Art Film Fest Recognises Winners

The festival’s main prize, the Blue Angel Award for best film, granted in conjunction with a monetary prize of 15 000 euros, was taken by the film Hunger from director Steve McQueen, who won the Caméra d’Or for best debut at last year’s Cannes.
The film is generally considered one of the best works of last year. It takes place in 1981, the year when the Northern Ireland conflict escalated into a deadly struggle. The suggestive drama is set in the Maze, a prison near Belfast, where four men meet – the prison guard Raymond Lohan, working in one of the infamous cell blocks, young and timid prisoner Davey Gillen, his friend and protector Gerry Campbell and Bobby Sands, boss of the cell block. Together they announce a protest, demanding recognition as political prisoners, and thus refuse to wear prison uniforms or maintain their personal hygiene. The renowned British visual artist and debuting director depicts the final six weeks in the life of a political prisoner. His picture offers a precise and engrossing portrait of political violence.
“It is a very psychologically demanding film and professionally wrought. It meets its intellectual demands and gripped with its plot and suggestive storytelling. It displayed an ability to indivisibly combine an utterly artistic experience with general appeal. The film’s casting was precisely thought-out, with excellent and praise-worthy performances,” concurred the 17th Annual Art Film Fest International Competition of Feature Films’ international jury, which included Czech actor and director Jan Kačer, actress, singer and world-traveller Dorota Nvotová, Hungarian actress and director Eniko Eszenyi, German curator, dramaturge and film festival director Heiko Fischer and American critic and publicist Jay Weissberg.
The picture Hunger garnered yet another award at Art Film Fest: the Blue Angel award for best actor, accompanied by a monetary prize of 2 500 euros, was given to Hunger’s star, actor Michael Fassbender from Great Britain.
“For mastery, professionalism and a stirring, authentic experience of creative acting,” commented the jury.
The Blue Angel Award for best director, in conjunction with a monetary prize of 5 000 euros, was bestowed upon director Warwick Thornton’s Samson & Delilah. The Australian film was also awarded with the Caméra d’Or for best debut at this year’s Cannes.

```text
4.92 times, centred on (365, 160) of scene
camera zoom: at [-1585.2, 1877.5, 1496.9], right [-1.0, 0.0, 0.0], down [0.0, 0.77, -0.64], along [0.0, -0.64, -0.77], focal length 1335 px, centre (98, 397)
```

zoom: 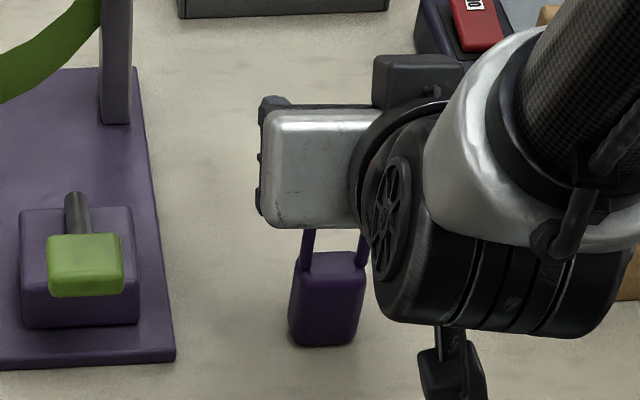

This story of Samson, a brash fifteen-year-old boy, and Delilah, a modest fourteen-year-old girl, takes place in an isolated Aboriginal community in the Central Australian desert. Day after day, nothing changes, everything stays the same and nothing interests anybody. When a tragedy strikes, both teenagers are forced to set out on a journey into the unknown. The boy and girl soon discover that life outside their community is cruel. Despite the hunger and unfairness they experience, they find love in one another.
“For its innovation and suggestiveness, masterful handling of difficult themes, lack of pretence and deep message,” explained the five-member jury.
The Blue Angel Award for best actress, accompanied by a monetary prize of 2 500 euros, was taken by actress Nesipkul Omarbekova, who played the leading role in the film Native Dancer.
“For the role of Aidai-apa, also with regard to the film’s other qualities as a search for a way to one’s roots, nature and family,” said the jury.
A special jury mention was received by the Korean picture Treeless Mountain from director So Yong Kim, about little girls whose childhood innocence is taken by adult lies, and who movingly attempt to find their place in the world, which isn’t exactly ideal for children.
“This is a lucid, polished film, with excellent cinematography, sound and brilliant child actresses sensitively directed.”
The Award of the Mayor of the Town of Trenčianske Teplice went to the film The Visitor, directed by Jukka-Pekka Valkeapää and the Mayor of the Town of Trenčín Award was given to the film Machan, directed by Uberto Pasolini.
The Malaysian film Everyday Everyday by Chui Mui Tan leaves Art Film Fest bearing the honour of Best Short Film and the On the Road Award.
The main character Sook Chen has decided to change her life. She has quit her job to try something new, writing for example, somewhere else, as far from Malaysia as possible, perhaps in Peru. The film asks: Is writing a good escape plan from the labyrinth within oneself?
“Every day we have the opportunity to see simple stories, but it’s not every day that we can see a film with such a simple story and at the same time such depth, full of humour and emotion and delicately portraying human nature, relationships and love,” explained the three-member International Jury of Short Films, which included Polish film historian and theorist Jadwiga Glowa, Romanian screenwriter and director Adrian Sitaru and Slovak animator, director and producer Ivana Zajacová.